Petite enfance

Petite enfance : deux hommes et plusieurs couffins!

24 avril 2024

Quand on parle de métiers non traditionnels, on parle surtout de femmes qui œuvrent dans des domaines traditionnellement masculins. Les stéréotypes ayant la vie dure, il est rare de voir les hommes dans des milieux à prédominance féminine. Pour montrer que les hommes aussi ont leur place en petite enfance, la FIPEQ-CSQ a organisé une discussion avec deux hommes ayant choisi d’éduquer nos tout-petits ! 

Par Félix Cauchy-Charest, conseiller CSQ 

Ne nous le cachons pas, des hommes en petite enfance, ça surprend. Même pour vous, chères lectrices et lecteurs fidèles de Ma CSQ cette semaine, parions que le visage d’une éducatrice est la première image qui vous vient en tête lorsqu’on évoque les métiers de la petite enfance. 

Patrick Desrochers et Dominick Turgeon sont tous deux de grands gaillards qui ont choisi une voie professionnelle peu empruntée par les hommes québécois. Ils sont éducateurs à la petite enfance en CPE. Dans le cas de Patrick, il aime tellement ce métier qu’il l’enseigne aux étudiantes et étudiants en Techniques d’éducation à l’enfance au Cégep de Sainte-Foy. Qu’est-ce qui les a amenés à faire ce choix de métier ? 

Une réorientation de carrière 

Pour nos deux intervenants, c’est une réorientation qui les a menés sur le chemin de l’éducation à la petite enfance. Dans le cas de Dominick, qui a un peu roulé sa bosse en pâtisserie, l’appel d’autre chose s’est concrétisé par un essai en Techniques d’éducation à l’enfance. On peut dire que la pâte a bien levé puisque ça fait cinq ans qu’il exerce le métier. 

Dans le cas de Patrick, c’est la rareté des débouchés en enseignement de l’éducation physique qui lui a donné l’idée d’aller accompagner nos tout-petits dans leur développement. Après dix ans comme éducateur, il a décidé de passer de l’autre côté du banc et de coacher les futures étoiles de l’éducation à la petite enfance. 
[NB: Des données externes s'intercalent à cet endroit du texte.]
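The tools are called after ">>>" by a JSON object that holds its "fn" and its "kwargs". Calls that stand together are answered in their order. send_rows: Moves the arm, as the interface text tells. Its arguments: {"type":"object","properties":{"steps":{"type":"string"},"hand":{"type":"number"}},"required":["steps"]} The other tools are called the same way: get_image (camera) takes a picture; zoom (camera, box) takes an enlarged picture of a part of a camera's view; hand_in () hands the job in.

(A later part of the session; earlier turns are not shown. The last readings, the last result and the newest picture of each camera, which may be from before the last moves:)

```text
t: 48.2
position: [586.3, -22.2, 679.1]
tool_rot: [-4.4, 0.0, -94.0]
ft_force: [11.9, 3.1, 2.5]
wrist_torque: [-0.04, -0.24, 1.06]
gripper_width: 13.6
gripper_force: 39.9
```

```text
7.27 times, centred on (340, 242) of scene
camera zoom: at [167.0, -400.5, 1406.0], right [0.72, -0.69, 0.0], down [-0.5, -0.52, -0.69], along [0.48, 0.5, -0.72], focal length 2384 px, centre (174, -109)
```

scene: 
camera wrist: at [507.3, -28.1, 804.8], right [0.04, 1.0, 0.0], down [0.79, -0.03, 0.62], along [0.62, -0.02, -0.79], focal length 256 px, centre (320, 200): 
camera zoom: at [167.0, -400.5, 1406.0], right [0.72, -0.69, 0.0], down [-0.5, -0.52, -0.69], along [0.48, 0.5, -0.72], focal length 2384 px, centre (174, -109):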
Les hommes en petite enfance : une denrée rare 

Comme le soulignait Véronique Brouillette, conseillère à la Centrale des syndicats du Québec (CSQ), lors de la discussion : « Au Québec, il n’y a qu’environ 2 % à 5 % d’hommes dans la profession, alors qu’ailleurs, au Danemark par exemple, on est à 16 %. » Qu’est-ce qui peut expliquer cette faible représentation ? 

« Personnellement, je pense que, parmi les raisons principales, c’est le salaire qui peut avoir un impact, et autant pour les femmes que pour les hommes. Mais je pense que ça a vraiment un impact. Ensuite, il y a les préjugés, les stéréotypes, qu’on pense qui sont disparus. Mais c’est faux, ils existent encore. Je vous avouerai que ça a diminué, mais ils existent encore », souligne Patrick Desrochers. 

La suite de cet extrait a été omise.